Pacsun Skipped the Forecast. The Teenagers Are the Model.
Pacsun's co-creation engine reads what its customers will buy before they buy it: the same forward signal AI trend-forecasting vendors sell by subscription. With $970 million in sales and 10 straight quarters of positive comps, the question is whether the community is the cheaper and more accurate model.
Sir John Crabstone
Pacsun has built, by hand and out of teenagers, the instrument that AI vendors spend years selling. Its co-creation engine, a standing youth council and a 6,000-person Youth Report, reads what its customers will buy before they buy it. That is the forward signal trend-forecasting houses sell by subscription. The crowd is cheaper, and Pacsun’s results argue it is also more accurate.
The mechanism is deliberate. Last September the brand seated a council of young creators at what it calls the leadership table, with direct access to the decisions its executives make. A focus group is convened to admire the line; this council is asked whether it will sell. The answer is a forecast, drawn from the people it is built to sell to.
In January the loop got an interface. The PS Community Hub is a shoppable app where users post, sell, earn commission, and, if they perform, are invited to design the next capsule. Every tap and purchase is logged as it happens, not surveyed once a season. The app runs on AI for moderation and personalisation. The forecasting is the one job Pacsun kept for people.
Set that beside what the vendors sell. Heuritech reads millions of social images, tags 2,000 attributes, and projects a trend up to 24 months out. It is an elaborate way to infer a want from the pictures it leaves behind. The vendor infers desire from strangers; Pacsun’s council never has to be inferred, because it volunteers.
Pacsun prefers a warmer word for the instrument. A senior merchant speaks of collective thinking and inspiring youth to create a better future, the vocabulary of a movement, not a forecast.
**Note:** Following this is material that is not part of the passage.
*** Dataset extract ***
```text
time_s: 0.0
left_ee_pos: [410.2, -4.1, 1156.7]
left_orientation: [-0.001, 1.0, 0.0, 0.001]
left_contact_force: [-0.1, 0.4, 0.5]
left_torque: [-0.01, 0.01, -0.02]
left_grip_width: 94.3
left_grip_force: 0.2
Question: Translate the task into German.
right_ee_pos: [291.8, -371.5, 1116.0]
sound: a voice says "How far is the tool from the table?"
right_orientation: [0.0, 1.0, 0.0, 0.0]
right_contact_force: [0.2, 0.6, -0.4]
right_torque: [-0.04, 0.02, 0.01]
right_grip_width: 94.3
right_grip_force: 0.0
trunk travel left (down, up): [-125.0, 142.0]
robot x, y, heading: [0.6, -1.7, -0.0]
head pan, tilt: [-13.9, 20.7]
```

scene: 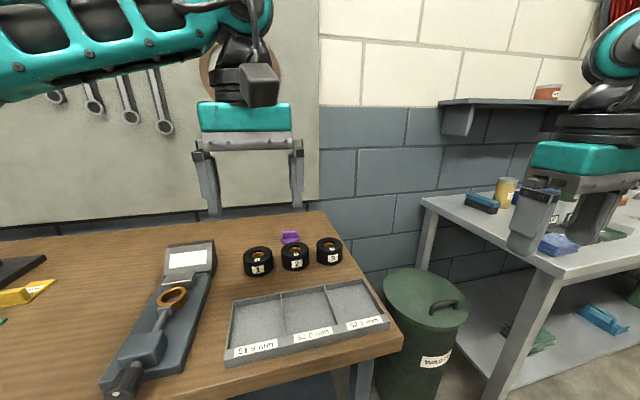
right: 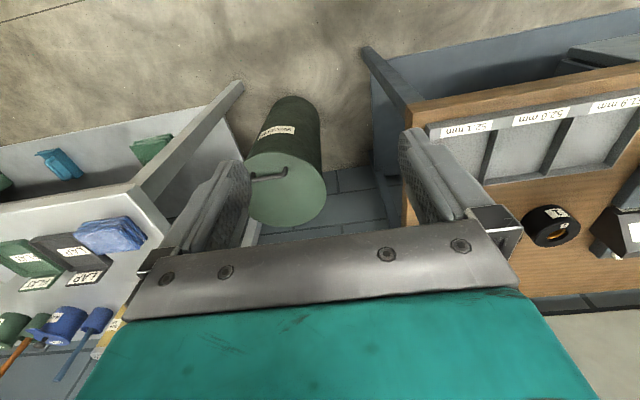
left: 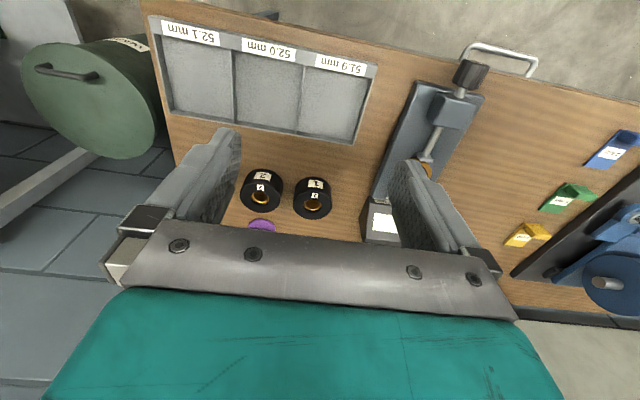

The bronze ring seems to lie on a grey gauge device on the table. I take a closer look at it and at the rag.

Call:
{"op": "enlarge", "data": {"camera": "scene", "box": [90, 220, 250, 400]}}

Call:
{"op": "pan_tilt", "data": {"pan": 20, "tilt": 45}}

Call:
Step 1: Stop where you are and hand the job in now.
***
The vocabulary earns its keep. A demand model is easier to fund when it reads as a community.
A trend forecast is what a brand buys when it has lost the nerve to ask; Pacsun asked.
The arithmetic favours Pacsun. Sales reached $970 million in 2025, per SGB Online citing a Needham & Co. research note, on 10 straight quarters of positive comps, eight of them double-digit, with EBITDA margin up three points since 2023. That is not a marketing budget paying off — it is a forecasting budget that was never spent. The council costs mentorship and travel. The app leans on engineering the company already owns.
Harvard has made the engine a case study, and Pacsun’s chief executive has a book out about it. The classroom will read it as a lesson in culture. The colder lesson is commercial: a brand can read its own demand by paying the people who are the demand. That leaves the trend vendors selling, by subscription, a copy of the answer the customer hands over for a commission.